I support the general notions that were presented, including increased equity and better utilization of public resources. But I object to the way the actions are being carried forward. I request that you preserve a full time nurse at each public school. If there are worthwhile initiatives to increase performance and efficiency, then please add to the budget to pay for those. Don’t pay for it by cutting nurse staff to our schools.
In the meeting, it was stated that school staff can manage issues while the school nurse is not present. I strongly object to this for two reasons. First, I don’t see any additional funding going to cover staff positions as we add collateral duties, and I don’t believe you get something for nothing. If anything, the staff should have fewer collateral duties or increased staff to better handle them. Second, the little training that staff gets does not take the place of a true nurse. While they may be able to handle minor bumps and scrapes, can they handle infectious disease outbreaks? Will they know the signs of more serious illness? Waiting until the nurse is back in the office is not an acceptable response. And I do not trust the idea of having centralized resources to supplement by phone. Nothing takes the place of a full-time nurse in the school invested in the school community.
I’d also like you to address the lack of transparency in this process. This represents a notable change in our schools, and you’ve hidden this from us until it’s nearly a done deal.
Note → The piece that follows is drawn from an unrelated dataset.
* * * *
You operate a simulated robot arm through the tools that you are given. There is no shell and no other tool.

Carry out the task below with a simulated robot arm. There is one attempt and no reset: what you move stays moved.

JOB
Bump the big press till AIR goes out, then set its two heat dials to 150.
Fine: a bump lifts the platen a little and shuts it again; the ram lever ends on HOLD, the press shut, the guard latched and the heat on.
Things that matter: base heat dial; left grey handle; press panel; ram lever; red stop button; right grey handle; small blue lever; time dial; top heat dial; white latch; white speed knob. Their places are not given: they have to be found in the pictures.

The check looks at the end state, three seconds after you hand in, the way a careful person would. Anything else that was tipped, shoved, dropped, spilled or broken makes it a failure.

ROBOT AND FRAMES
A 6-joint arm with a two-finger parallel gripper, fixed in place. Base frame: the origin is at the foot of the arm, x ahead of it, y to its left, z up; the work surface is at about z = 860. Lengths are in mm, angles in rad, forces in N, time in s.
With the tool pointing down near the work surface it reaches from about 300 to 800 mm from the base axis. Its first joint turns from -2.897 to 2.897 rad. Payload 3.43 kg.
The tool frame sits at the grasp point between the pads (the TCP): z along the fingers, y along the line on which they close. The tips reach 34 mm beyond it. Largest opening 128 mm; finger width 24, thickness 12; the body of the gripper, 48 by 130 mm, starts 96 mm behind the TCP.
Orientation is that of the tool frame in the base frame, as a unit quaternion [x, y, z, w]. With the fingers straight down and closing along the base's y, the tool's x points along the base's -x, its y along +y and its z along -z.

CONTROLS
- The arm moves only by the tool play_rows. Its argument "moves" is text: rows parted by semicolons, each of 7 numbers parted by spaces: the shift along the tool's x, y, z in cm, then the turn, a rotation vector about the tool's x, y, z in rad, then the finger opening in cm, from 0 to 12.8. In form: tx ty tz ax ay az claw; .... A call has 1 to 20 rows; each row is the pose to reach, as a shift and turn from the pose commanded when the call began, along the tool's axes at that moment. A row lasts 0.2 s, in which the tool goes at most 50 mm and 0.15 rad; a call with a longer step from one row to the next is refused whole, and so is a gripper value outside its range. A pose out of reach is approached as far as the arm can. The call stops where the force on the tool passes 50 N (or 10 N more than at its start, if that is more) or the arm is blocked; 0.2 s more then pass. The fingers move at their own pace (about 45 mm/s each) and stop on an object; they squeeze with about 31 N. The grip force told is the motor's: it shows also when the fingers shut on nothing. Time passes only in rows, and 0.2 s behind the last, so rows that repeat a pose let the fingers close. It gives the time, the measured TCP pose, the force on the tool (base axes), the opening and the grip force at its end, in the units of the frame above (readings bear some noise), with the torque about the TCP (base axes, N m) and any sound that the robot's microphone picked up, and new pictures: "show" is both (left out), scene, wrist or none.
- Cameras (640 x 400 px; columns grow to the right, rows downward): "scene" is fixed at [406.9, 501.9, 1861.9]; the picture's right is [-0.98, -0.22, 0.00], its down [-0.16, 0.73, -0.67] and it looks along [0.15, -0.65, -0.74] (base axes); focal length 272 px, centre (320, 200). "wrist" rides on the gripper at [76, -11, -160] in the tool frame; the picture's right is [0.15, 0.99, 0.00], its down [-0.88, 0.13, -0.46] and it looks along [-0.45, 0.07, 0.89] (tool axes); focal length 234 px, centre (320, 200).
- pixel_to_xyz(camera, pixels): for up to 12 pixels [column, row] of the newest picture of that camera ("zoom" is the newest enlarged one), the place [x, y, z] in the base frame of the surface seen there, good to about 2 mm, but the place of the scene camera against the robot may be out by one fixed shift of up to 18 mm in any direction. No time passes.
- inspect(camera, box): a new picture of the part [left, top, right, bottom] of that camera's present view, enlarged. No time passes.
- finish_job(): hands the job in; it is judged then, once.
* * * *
You can do much better than that, and you have in the past. Take, for example, the school boundary realignment process. While it was painful, I do feel that you heard us and adjusted the actions in response to what you heard from us. There has been no such thing for this change, and I don’t think you’re taking us in a direction that many parents want to go. I request that you put a hold on this process and try again with parent input. There’s generally little trust in DC government and this lack of transparency erodes what little is left.
While you state a goal of promoting equity, I don’t think you’ve fully recognized the inequity that reducing nurse staffing drives. For example, when my daughter hit her head, we were fortunate enough to be able to pick her up from school and bring her to a doctor because there was no nurse available in the school. The same would be significantly more difficult for the child of a single parent with a less flexible job.
As it is, your actions seem to be related to the current shortage of nurses, which is already affecting our schools. It’s disturbing to me that the current contract provisions that require at least one nurse per school are not being maintained. What is DOH and DCPS doing about this? Is the council even aware?